* Objective: Write the data out again exactly, dropping any images it holds.

* Collected material:
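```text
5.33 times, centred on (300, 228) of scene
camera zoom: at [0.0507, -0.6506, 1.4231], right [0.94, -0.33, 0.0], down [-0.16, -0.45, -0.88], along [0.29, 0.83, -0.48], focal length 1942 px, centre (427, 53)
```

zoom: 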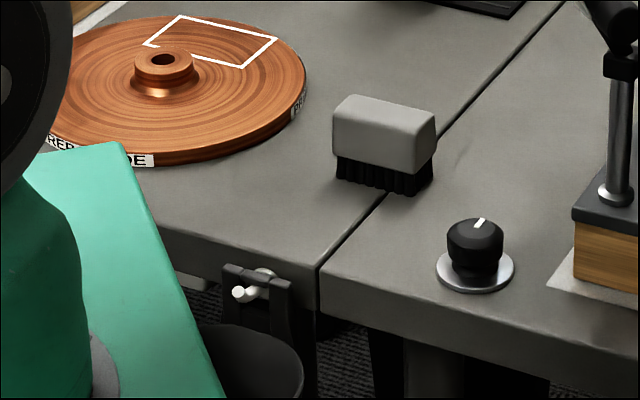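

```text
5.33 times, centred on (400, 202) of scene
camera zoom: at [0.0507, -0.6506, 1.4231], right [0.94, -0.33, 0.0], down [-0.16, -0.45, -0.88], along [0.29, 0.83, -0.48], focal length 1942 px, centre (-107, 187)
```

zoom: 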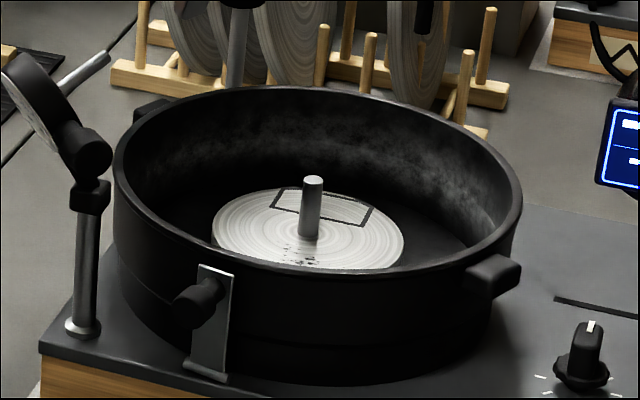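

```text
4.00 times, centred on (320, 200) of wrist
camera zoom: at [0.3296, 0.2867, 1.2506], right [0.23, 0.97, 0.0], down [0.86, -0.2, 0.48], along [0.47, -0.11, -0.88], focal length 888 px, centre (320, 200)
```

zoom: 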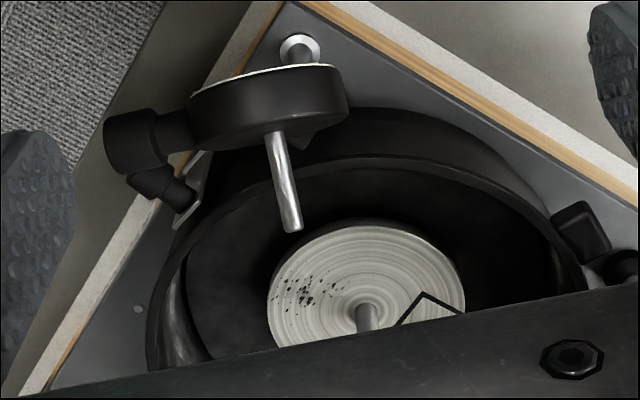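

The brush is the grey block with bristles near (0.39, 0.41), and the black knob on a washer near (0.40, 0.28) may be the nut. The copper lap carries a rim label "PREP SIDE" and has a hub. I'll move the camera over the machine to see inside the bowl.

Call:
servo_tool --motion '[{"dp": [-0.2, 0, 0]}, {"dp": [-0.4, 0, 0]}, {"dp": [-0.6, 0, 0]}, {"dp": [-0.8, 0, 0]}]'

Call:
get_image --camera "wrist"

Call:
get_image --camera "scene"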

* Solution to this task:
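```text
5.33 times, centred on (300, 228) of scene
camera zoom: at [0.0507, -0.6506, 1.4231], right [0.94, -0.33, 0.0], down [-0.16, -0.45, -0.88], along [0.29, 0.83, -0.48], focal length 1942 px, centre (427, 53)
```

zoom: 

```text
5.33 times, centred on (400, 202) of scene
camera zoom: at [0.0507, -0.6506, 1.4231], right [0.94, -0.33, 0.0], down [-0.16, -0.45, -0.88], along [0.29, 0.83, -0.48], focal length 1942 px, centre (-107, 187)
```

zoom: 

```text
4.00 times, centred on (320, 200) of wrist
camera zoom: at [0.3296, 0.2867, 1.2506], right [0.23, 0.97, 0.0], down [0.86, -0.2, 0.48], along [0.47, -0.11, -0.88], focal length 888 px, centre (320, 200)
```

zoom: 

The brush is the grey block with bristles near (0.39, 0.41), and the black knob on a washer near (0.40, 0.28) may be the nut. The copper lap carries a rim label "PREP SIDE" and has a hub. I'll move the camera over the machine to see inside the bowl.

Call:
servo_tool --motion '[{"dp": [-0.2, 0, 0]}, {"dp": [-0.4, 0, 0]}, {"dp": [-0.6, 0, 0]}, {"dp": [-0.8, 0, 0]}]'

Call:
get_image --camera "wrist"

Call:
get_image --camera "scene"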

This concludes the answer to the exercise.